Innovation is the way to growth, not redistribution

Social justice politics clashing against the demands and opportunities of an intensely integrated global economy was already stressing societies before Covid. Despite prosperity paths becoming a global norm, a majority of South Africans will, in all likelihood, be locked into poverty a generation from now. How will future generations judge today’s failing stewardship?

The US’s current political pivot requires a fresh assessment of how social justice and commercial objectives can either align or conflict. Neither Donald Trump’s personality nor his core views ever varied materially from when he campaigned in 2016. Should he be judged more harshly than those who created the environment that led to him being elected? As our economy slips perilously with workable solutions seeming more elusive, our corresponding introspection must be fast tracked.

As her social justice views align with those of many Democrats, the early front-runner to depose Trump was senator Elizabeth Warren. Ebrahim Patel is the ANC’s version of Warren. Unlike most of his colleagues, he scores impressively in terms of abilities and integrity. But the Warrens and Patels are ideologically anaesthetised to the increasingly harsh trade-offs between growth and government-directed redistribution.

Many Asian economies have bulged through expanding value-added exports. This has produced huge upliftment while resetting the global economy. Therefore governments’ scope to redistribute income to disadvantaged groups without undermining growth has narrowed considerably. This ties to how pursuing economic sovereignty has become prohibitively expensive.

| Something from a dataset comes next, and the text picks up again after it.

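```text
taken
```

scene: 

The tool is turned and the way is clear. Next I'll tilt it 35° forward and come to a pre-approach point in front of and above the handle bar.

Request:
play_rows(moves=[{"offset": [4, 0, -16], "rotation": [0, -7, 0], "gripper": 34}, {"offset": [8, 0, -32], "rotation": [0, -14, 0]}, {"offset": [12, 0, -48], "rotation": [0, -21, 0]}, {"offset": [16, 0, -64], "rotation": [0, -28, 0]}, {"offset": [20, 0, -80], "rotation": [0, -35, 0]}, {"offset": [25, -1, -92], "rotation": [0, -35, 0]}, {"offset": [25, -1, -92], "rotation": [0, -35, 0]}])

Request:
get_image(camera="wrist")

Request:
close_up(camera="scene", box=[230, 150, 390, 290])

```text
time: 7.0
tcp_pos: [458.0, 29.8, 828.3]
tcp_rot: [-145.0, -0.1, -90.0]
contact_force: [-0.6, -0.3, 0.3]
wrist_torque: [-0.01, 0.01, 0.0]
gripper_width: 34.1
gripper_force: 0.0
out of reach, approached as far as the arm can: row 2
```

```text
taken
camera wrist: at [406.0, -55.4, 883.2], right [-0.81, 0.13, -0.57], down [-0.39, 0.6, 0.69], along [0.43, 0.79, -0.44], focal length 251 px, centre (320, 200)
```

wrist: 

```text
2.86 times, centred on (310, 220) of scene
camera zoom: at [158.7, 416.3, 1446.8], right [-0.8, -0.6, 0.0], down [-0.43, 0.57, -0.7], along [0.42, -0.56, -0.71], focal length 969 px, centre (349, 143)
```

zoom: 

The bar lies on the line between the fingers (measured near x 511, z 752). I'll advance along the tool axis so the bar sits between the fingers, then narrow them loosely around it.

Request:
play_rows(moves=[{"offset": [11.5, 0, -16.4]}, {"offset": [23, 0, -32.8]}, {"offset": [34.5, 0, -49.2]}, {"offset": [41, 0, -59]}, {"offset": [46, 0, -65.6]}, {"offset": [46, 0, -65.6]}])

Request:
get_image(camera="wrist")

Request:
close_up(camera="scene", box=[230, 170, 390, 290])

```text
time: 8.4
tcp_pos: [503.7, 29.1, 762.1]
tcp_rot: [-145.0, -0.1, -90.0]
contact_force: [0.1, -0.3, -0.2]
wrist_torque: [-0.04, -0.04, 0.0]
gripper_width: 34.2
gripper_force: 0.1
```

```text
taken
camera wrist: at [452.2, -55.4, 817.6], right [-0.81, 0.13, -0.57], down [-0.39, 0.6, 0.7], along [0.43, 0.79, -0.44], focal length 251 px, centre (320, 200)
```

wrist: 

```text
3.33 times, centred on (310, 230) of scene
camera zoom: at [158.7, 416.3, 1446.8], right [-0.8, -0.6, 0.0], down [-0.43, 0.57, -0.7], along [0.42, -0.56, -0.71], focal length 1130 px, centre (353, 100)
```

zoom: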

Rather, countries with much poverty can benefit tremendously from selling to the world’s greatly expanded middle class.

Whereas economic sovereignty used to be seen as resource independence, today many resource-endowed nations are urgently pursuing diversification. Middle Eastern laggards have acknowledged the unsustainability and anti-development aspects of exporting raw materials. Lacking the middle class spending capacity that is essential for alleviating large-scale poverty, they must add value to exports. Amid an innovation-driven global economy, indulging fantasies of economic independence undermines competitiveness and growth.

That the US is largely resource independent does not explain the resilience of its purchasing power. Instead this stems from it having so many productive workers and because so many US households have accumulated considerable wealth. Yet the US economy cannot afford to seriously indulge isolationist temptations. International trade and innovation have usurped industrialisation to become the world’s primary growth drivers.

The civil rights movement in the US has long been advancing, yet workplace discrimination persists. However, arguments for more legislative interventions are undermined by a world that demands, and rewards, focusing on growth and developing skills. Interventions that take from one group to benefit another become increasingly divisive and less effective than growing jobs and spreading prosperity.

SA is the global poster child for the perverse political and economic effects that redistribution-focused politics provoke. Populism-spurred patronage has sapped the economy’s vitality, thus entrenching unemployment and poverty. Growth rates and debt-to-GDP metrics do not capture how our economy is misaligned with globally determined success drivers. Typical young South Africans’ life prospects are markedly inferior to their counterparts in other regions.

That Patel and Warren are genuinely concerned about injustices is no excuse for their dismissing how Asia’s growth model has uplifted over 1-billion people. Erosion of our early wins from the 1990s transition is set to persist for decades. It suits elected leaders to convince us that inequality is the source of our economic angst as this blurs accountability. Similarly, populist sentiments are easily exploited by unsustainable measures that harm businesses while providing modest short-term benefits to those who need sustainable employment.

Asia’s high volume successes demonstrate how sustainable prosperity requires a significant portion of a nation’s workforce be able to add value to exports and that households save adequately. Wage differentials can counter initial productivity disparities, which then contract as skills compound. Policies centred on redistribution impede workforce development while heavy debt loads block household advances.

Before the information age wealth was typically achieved by wrangling control of things that had long existed, such as land or natural resources. Today, great wealth is achieved by inventing things that others freely choose to use. Innovative founders holding large shareholdings spur further innovations. Critics ignore how this creates jobs while taming industrialisation’s less sustainable tendencies.

Many South Africans cannot find work while others spend beyond their means. Wealthy innovators work doggedly because they are builders. Their high-wire risk taking and incessant innovating are not motivated by consumption aspirations. Conversely, our governing elites cannot come close to growing the economy fast enough to cover our rapidly rising debt costs. That they do not think like builders is central to why our economy is in tatters.

Our national dialogue is too detached from global realities to recognise and adapt to emerging opportunities. Future generations will judge all of us harshly.